When we ran the piece A Wal-Mart Example — What Is The Produce Industry To Do When Its Showroom Isn’t Executing Well? that featured the photo of an almost barren secondary banana display we spied in a particular Wal-Mart store, and when we ran the piece Pundit’s Mailbag — Wal-Mart’s Empty Case And TV Commercial. Were We Being Unfair? in response to a letter criticizing us for running that piece, most seemed to leap to the conclusion that what Wal-Mart ought to do is staff up to keep those displays full. That might be the solution. There might also be more efficient staff allocation or staff-checking mechanisms.

Much as night watchmen have long had to insert keys in machines to prove they were making their rounds, staff could be given the job in Wal-Mart to somehow punch in that they have checked the secondary banana display on a certain schedule.

Of course, one could also cogently argue that the lesson of that forlorn banana display is that Wal-Mart has over-reached. It added too much complexity to the operation and can’t consistently scale that approach with satisfactory results. Or, to put it another way, Wal-Mart should not have displays it can’t consistently execute well. So, perhaps, Wal-Mart should only have a primary banana display so as to focus available labor on fewer tasks that are more efficiently located.

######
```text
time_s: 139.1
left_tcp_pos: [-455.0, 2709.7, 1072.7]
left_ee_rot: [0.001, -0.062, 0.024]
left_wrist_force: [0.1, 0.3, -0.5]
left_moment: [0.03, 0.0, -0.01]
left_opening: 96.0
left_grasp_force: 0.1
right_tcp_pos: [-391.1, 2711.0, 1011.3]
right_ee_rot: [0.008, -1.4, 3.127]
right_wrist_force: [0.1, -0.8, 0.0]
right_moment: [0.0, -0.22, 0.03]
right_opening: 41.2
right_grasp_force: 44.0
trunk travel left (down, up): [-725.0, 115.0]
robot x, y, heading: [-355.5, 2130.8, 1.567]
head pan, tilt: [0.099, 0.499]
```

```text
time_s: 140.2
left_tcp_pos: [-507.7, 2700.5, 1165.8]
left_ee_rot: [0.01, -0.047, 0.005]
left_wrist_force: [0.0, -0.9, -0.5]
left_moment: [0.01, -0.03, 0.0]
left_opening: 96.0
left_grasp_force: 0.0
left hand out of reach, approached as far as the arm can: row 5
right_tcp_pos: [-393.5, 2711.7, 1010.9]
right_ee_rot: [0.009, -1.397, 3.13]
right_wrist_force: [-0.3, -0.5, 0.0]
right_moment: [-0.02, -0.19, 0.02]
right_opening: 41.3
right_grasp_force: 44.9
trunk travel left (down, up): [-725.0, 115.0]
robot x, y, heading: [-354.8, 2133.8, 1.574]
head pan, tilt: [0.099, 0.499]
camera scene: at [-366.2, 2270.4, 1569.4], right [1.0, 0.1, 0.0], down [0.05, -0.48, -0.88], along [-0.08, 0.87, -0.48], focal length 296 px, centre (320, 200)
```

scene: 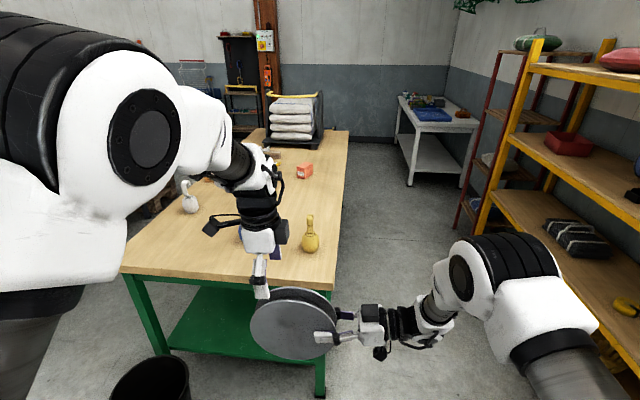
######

Obviously, the produce industry would like to see the produce department of every Wal-Mart look like that of Harris-Teeter, but with that high service approach comes a need for more labor, more management, more space, more shrink, more of a lot of things, and that tends to create higher prices. Higher prices would depress sales. So, perhaps, the produce industry needs to be careful what it wishes for. It just might get it.